Can Your Boss Fire You for Your Political Beliefs? Part 3

The saga of the union research assistant, continued.

Chatterbox has acquired more information about, but not much more insight into, l’affaire Keefer. Bryan Keefer is a former research assistant for the Service Employees International Union in Washington. He quit after his boss told him that he couldn’t keep his non-political job if he was going to continue criticizing (on Spinsanity, a Web site he co-founded) the political rhetoric employed by the left. (For more detail on Keefer’s case, see “Can Your Boss Fire You for Your Political Beliefs? Part 2.”) Keefer is a self-described liberal Democrat, but on Spinsanity he takes swipes at self-serving spin from left, right, and center.

The specific bit of leftist rhetoric that Keefer got in trouble for attacking was the phrase “Enron conservatives,” as deployed in a Feb. 4 Nation article by Robert Borosage, co-director of the Campaign for America’s Future. (Chatterbox himself, incidentally, takes exception neither to the phrase “Enron conservatives” nor to Borosage’s article.) After Keefer posted his Borosage critique on Spinsanity and on Salon, his SEIU supervisor told him that he was in violation of the SEIU’s “outside activities” policy and that if he did anything like that again, he’d be fired. Keefer says that SEIU’s director of research, Arne Anderson, told him that his piece had caused “quite a stir upstairs” and that SEIU president Andrew Stern “had to answer for it.” The day after Chatterbox first wrote about Keefer, however, Stern informed Chatterbox that he was not familiar with Keefer’s case at all.

If anyone did demand that Stern, or SEIU, “answer for” Keefer’s Spinsanity piece, the logical suspect would be Borosage.
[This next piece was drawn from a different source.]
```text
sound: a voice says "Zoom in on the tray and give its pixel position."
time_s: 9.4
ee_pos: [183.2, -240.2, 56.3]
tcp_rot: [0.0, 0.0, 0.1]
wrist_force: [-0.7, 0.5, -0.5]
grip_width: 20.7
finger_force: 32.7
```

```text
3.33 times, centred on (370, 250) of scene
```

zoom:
But Borosage, whom Chatterbox caught up with today, says that Keefer’s piece, which he did see when it was published, did not anger him at all. “Yes, I knew about Keefer’s piece,” Borosage wrote in an e-mail.

I was amused by it and happy to have Keefer generating controversy over the term, “Enron conservative.” I thought the article would help spread the term around. I didn’t talk with Stern about it. I did tease SEIU friends, but specifically said that I was thankful for the publicity, not worried about it. I’m startled that he got in trouble over it, which I hadn’t heard until someone sent your piece this morning. 

Chatterbox has no reason to disbelieve Borosage. Still, it’s possible that Borosage’s “teasing” to SEIU friends was misinterpreted as complaint and nervously passed down as such to Anderson (who has declined to discuss this matter). If that’s what happened, then Borosage inadvertently set in motion SEIU’s heavy-handed gag order without wishing for it. This version of events puts SEIU in an even worse light than a scenario in which Borosage barks into the phone, “Get rid of him,” because it suggests that SEIU employees aren’t allowed to criticize leftists even when the leftists themselves don’t especially mind. In truth, though, we don’t know precisely what put SEIU’s knickers in a twist.